Trayce Jackson-Davis, Indiana
Aggregate Mock Draft Rank: 91
Indiana Hoosiers freshman Trayce Jackson-Davis has been one of the most productive players in the country so far this season, averaging 15.0 points and 8.0 rebounds per game. While he was not considered a sure-fire one-and-done prospect, it is possible that he has played his way into the 2020 NBA Draft. He is averaging 1.23 points per possession, per Synergy, which ranks the 98th percentile this season. He has been one of the most prolific cutters in the NCAA, averaging 5.1 points per game on this play type. trails just three players in college basketball. Partially because of this, Jackson-Davis has recorded more dunks (21) than all freshmen besides Okongwu. His free throw rate (77.1 percent) ranks Top 10 among freshmen as well. Overall, his offensive rating (134.6) ranks as the second-best in the Big Ten Conference. Meanwhile, his block percentage (8.7 percent) is sixth-best in the conference. Even without a jump shot, he will be worth a flier in the second-round if he decides to enter the draft.

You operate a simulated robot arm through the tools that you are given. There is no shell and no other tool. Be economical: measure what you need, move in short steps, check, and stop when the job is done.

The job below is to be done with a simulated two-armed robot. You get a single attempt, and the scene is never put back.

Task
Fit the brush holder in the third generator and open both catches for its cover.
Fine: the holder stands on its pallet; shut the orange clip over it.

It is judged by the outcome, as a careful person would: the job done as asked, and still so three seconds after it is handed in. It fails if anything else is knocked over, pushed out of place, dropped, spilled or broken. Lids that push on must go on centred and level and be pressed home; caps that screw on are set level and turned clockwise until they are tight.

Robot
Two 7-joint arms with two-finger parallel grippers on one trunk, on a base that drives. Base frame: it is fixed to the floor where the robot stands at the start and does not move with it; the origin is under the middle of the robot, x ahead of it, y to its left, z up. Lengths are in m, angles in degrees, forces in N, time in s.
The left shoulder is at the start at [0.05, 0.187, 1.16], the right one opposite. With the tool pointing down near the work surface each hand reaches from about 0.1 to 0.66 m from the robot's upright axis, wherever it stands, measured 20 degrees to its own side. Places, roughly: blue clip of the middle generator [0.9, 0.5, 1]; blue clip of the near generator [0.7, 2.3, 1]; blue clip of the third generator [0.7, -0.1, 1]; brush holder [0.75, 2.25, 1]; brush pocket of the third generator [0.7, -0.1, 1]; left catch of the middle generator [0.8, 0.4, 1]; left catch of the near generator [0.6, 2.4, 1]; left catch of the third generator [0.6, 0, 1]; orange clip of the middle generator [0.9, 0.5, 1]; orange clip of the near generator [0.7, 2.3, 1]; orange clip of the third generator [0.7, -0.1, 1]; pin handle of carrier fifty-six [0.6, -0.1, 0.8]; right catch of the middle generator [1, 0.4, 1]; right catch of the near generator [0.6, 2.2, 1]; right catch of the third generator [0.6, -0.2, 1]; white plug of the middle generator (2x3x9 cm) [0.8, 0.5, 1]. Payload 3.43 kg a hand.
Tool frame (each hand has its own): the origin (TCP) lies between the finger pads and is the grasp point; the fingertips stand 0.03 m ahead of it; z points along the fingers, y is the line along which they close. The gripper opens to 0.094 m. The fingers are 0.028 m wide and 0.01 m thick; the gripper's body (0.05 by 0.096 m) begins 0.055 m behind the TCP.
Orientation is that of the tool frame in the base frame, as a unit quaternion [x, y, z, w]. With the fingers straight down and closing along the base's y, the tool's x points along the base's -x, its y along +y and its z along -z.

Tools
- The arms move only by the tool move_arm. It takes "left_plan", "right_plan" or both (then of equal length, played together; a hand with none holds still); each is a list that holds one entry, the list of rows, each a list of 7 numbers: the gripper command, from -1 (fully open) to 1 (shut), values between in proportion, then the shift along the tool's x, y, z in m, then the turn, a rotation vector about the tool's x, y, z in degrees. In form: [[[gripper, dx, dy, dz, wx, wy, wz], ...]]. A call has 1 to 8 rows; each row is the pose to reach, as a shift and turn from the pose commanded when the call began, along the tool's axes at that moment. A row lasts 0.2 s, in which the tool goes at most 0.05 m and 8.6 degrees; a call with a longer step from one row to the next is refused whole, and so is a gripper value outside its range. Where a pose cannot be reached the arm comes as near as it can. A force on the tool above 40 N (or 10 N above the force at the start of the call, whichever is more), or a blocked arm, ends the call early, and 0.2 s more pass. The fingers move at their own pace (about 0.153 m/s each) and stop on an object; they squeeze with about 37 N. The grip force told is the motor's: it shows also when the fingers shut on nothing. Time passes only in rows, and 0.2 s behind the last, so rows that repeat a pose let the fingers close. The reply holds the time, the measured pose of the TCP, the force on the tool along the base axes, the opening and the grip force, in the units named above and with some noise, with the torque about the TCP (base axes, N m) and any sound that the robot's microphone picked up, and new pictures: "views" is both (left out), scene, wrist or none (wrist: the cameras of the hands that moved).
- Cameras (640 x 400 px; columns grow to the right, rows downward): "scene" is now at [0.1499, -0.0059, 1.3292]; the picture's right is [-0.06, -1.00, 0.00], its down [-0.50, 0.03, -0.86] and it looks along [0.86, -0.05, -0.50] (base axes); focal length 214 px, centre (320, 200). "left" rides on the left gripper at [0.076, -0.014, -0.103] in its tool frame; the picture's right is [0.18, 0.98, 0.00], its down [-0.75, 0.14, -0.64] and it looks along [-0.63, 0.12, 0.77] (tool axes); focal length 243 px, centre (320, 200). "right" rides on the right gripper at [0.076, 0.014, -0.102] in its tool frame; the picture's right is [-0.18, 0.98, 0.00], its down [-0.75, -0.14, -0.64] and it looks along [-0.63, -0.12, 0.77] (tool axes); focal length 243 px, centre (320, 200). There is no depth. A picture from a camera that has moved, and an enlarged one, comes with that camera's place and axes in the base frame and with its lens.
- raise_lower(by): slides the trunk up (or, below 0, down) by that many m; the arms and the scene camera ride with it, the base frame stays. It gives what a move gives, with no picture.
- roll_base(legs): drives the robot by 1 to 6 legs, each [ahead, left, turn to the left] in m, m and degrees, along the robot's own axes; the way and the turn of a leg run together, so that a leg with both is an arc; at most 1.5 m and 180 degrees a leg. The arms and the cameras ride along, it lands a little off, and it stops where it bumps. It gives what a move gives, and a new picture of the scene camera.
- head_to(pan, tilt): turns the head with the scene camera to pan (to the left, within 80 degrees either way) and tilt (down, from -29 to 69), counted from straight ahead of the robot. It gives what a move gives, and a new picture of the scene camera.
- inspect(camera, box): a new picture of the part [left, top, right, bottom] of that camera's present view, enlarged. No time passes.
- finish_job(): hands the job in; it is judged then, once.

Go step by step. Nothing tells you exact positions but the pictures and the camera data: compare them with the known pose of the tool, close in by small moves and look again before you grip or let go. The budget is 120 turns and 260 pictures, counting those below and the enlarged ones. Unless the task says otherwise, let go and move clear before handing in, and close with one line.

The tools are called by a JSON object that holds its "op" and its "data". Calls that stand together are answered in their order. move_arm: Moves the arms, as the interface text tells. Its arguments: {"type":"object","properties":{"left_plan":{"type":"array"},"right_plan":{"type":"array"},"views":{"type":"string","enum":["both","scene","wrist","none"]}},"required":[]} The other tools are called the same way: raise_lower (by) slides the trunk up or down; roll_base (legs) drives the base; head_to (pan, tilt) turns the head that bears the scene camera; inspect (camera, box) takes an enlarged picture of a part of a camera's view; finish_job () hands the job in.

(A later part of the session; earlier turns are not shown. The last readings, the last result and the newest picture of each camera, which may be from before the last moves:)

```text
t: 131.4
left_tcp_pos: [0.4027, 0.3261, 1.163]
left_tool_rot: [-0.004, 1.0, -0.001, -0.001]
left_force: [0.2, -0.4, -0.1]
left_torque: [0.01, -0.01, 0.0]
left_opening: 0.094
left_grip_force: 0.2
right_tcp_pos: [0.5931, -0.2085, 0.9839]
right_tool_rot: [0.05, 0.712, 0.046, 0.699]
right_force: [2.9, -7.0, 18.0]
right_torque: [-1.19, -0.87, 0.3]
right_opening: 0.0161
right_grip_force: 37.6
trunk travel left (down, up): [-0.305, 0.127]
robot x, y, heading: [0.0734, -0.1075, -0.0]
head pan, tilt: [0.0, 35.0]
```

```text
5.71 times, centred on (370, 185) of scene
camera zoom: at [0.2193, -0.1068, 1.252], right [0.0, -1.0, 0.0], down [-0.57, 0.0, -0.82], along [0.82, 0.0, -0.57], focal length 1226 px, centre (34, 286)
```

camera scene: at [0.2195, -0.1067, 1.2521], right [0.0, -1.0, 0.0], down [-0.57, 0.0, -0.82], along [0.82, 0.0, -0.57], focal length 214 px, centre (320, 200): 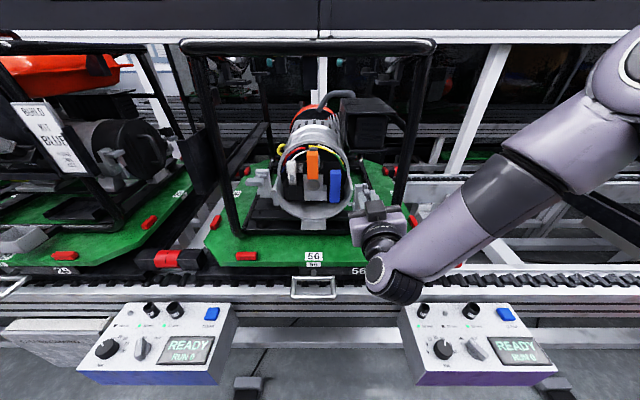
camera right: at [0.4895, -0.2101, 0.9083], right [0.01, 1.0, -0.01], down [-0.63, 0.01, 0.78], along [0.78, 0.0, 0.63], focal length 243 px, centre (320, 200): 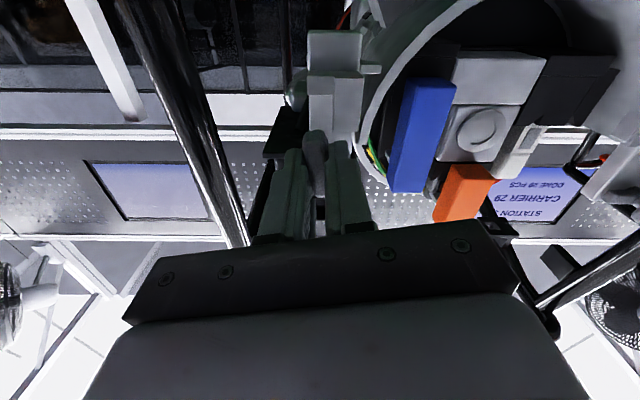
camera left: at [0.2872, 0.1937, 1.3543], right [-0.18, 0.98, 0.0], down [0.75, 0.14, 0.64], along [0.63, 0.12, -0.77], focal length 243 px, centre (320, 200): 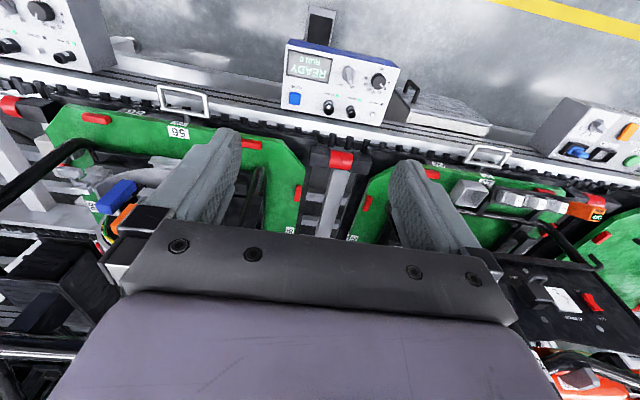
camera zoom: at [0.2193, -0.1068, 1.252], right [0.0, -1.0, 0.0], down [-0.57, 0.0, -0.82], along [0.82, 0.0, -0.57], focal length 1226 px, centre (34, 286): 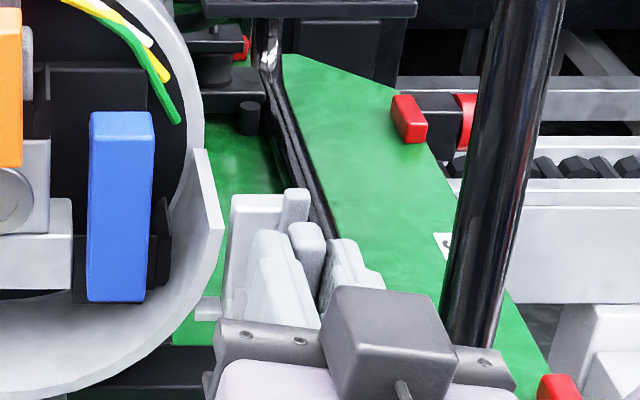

Oscar Tshiebwe, West Virginia
Aggregate Mock Draft Rank: NR
West Virginia Mountaineers freshman Oscar Tshiebwe appeared at No. 72 overall on ESPN’s big board and No. 74 overall on The Athletic’s big board. Bleacher Report has him a bit higher, putting him at No. 42 overall. But his size alone could make him a potential first-rounder if he decides to enter the draft. During his time at the Nike Hoops Summit, his wingspan measured at over 7-foot-4. This has helped Tshiebwe secure the best offensive rebound percentage (20.5 percent) in the nation. He also ranks Top 20 in fouls drawn per 40 minutes (7.0) simply have no idea how to contain him without contact. Tshiebwe is averaging 1.53 PPP in transition offense, which ranks in the 96th percentile this season.